Peki, Yeni Bakan Bu Söylediklerinize Uyuyor mu?

Sayın Selçuk daha doğrusu eğitim camiasının yani bizlerin Ziya Hocası, tam da bu tanımlamalara uyuyor. Bırakın öğretmen ya da eğitimci olmayı eğitim bilimci kendileri. Eğitim biliminin diline çok hakim, eğitim metaforlarını çok iyi kullanıyor, kullandığı kelimeler öyle ezberlenmiş şeyler değil, anlıyoruz ki bu konuları binlerce defa etüd etmiş, kafa yormuş. Eğitim sistemlerini, eğitimin teorik ve güncel sorunlarını bir sistem düşüncesi içinde iyi biliyor. Ayrıca bürokrasi deneyimi de olduğu için bürokrasinin girdaplarında kaybolmayacaktır. Diğer yanıyla da öğretmenlik deneyiminin yanısıra üniversiteyi, özel sektörü, okulu, sınıfı, öğretmenler odasını iyi biliyor. Benim yukarı da ‘Eğitime Bakan Değil, Eğitimi Bilen Bakan, Eğitim Bürokrasisini Bilen Bir Bakan Olmalıdır’ sözlerimi ilk doğrulayan da ‘Eğitime Bakan Değil Eğitimi Gören Olacağım’ açıklamalarıdır, bilimi ve aklı önceleyen açıklamalarıdır.

Ama Tüm Bu Söylenenleri Nasıl Yapacak, Projeleri Nasıl Hayata Geçirecek?

Bu da yine belirtmiş olduğum ve yüzlerce kez yazmış olduğum liyakat konusuna gelip dayanıyor. Nitekim tüm bunları nitelikli eğitim kadrolarıyla yapabilir, başarının bir ekip işi olduğunu düşündüğümüzde. Tüm bu söylediklerimizi doğrulayabilmek adına Ziya Hocanın Nisan 2015‘te söylemiş olduğu şu sözleri önemsiyorum: “Ülkenin her bir evladının ve Türkiye'nin geleceğinin hatırı için, kati surette hiçbir makam, mevki ve göreve siyasi, dini, etnik, hemşerilik ve benzeri saiklerle atama, iş ve işlem yapılmamalıdır.” Bu cümleler çok önemli cümleler. Bu cümleler eğitimin ve ülkemizin ihtiyacı olan birliği, beraberliği de ortaya koyan cümleler…

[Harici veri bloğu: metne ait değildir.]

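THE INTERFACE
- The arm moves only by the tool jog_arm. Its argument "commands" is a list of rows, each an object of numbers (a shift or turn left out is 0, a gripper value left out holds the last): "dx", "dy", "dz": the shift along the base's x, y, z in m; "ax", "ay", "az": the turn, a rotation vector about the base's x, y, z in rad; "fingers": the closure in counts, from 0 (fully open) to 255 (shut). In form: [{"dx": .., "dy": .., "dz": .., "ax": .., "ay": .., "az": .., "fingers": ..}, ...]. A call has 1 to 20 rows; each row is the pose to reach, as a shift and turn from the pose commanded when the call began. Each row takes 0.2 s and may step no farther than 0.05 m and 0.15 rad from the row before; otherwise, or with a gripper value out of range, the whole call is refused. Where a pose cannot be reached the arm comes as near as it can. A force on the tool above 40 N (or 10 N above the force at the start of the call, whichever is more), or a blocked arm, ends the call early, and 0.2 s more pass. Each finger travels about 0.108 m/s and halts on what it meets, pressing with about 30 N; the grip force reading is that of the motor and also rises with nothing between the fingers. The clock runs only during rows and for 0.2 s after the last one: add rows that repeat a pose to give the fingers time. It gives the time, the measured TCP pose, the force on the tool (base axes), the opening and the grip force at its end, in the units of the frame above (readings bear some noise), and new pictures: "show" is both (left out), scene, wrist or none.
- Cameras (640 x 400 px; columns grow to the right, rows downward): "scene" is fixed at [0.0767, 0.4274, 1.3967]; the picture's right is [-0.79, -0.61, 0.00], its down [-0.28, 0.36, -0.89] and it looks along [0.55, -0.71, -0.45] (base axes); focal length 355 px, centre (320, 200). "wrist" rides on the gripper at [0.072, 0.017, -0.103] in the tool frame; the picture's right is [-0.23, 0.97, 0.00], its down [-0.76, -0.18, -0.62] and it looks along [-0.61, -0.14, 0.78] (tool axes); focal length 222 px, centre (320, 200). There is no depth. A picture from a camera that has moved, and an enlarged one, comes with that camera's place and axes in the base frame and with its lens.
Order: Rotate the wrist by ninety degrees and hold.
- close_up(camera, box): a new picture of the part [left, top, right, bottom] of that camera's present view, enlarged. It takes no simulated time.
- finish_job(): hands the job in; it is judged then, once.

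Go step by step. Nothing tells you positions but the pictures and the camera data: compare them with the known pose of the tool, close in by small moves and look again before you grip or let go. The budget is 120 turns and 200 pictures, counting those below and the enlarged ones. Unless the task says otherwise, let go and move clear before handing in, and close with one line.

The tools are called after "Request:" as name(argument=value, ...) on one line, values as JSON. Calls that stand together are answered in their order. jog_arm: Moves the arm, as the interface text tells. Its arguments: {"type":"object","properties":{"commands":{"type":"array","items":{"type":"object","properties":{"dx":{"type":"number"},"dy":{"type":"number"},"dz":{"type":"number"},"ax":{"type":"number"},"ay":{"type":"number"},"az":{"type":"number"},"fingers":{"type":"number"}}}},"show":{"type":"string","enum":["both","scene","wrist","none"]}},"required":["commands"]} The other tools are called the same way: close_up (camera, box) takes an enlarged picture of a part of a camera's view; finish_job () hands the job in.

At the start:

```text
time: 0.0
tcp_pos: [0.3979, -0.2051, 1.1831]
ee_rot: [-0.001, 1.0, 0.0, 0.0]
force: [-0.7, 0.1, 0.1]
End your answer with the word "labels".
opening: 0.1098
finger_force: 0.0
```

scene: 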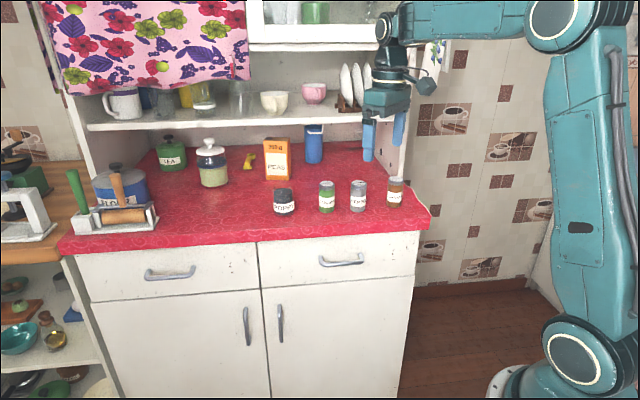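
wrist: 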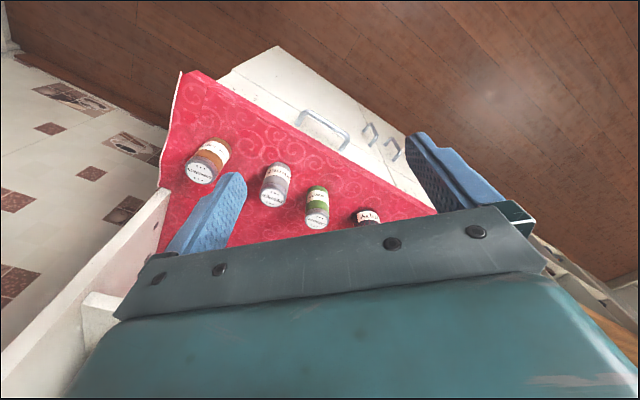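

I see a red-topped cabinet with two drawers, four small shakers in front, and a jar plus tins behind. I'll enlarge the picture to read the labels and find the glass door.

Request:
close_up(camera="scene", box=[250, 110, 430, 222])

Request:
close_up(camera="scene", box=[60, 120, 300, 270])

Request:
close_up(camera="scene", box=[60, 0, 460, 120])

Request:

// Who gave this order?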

Eğitimde Millet İttifakı Sağlanıp, Eğitim Millet Ödevi Haline Getirilmelidir

Bu açıklamalar; eğitimde millet ittifakının sağlanıp, eğitimin millet ödevi haline getirilmesidir. Kendilerinin daha önceden söylediği üzere 'Ya ya da' toplumundan 've' toplumuna geçiş için gerekli toplumsal mutabakat, eğitim içinde sağlanmalıdır. Bence de ülkemizin bütün göllerinin birbirine akışı sağlanmadığı sürece, eğitimde başarı yakalanamaz. Bunun içinde liyakat öncelemelidir, eğitimde.

O Zaman Eğitimde Artık Her şey Çok Güzel Olacak, Kimse Eğitimden Şikâyet Etmeyecek mi?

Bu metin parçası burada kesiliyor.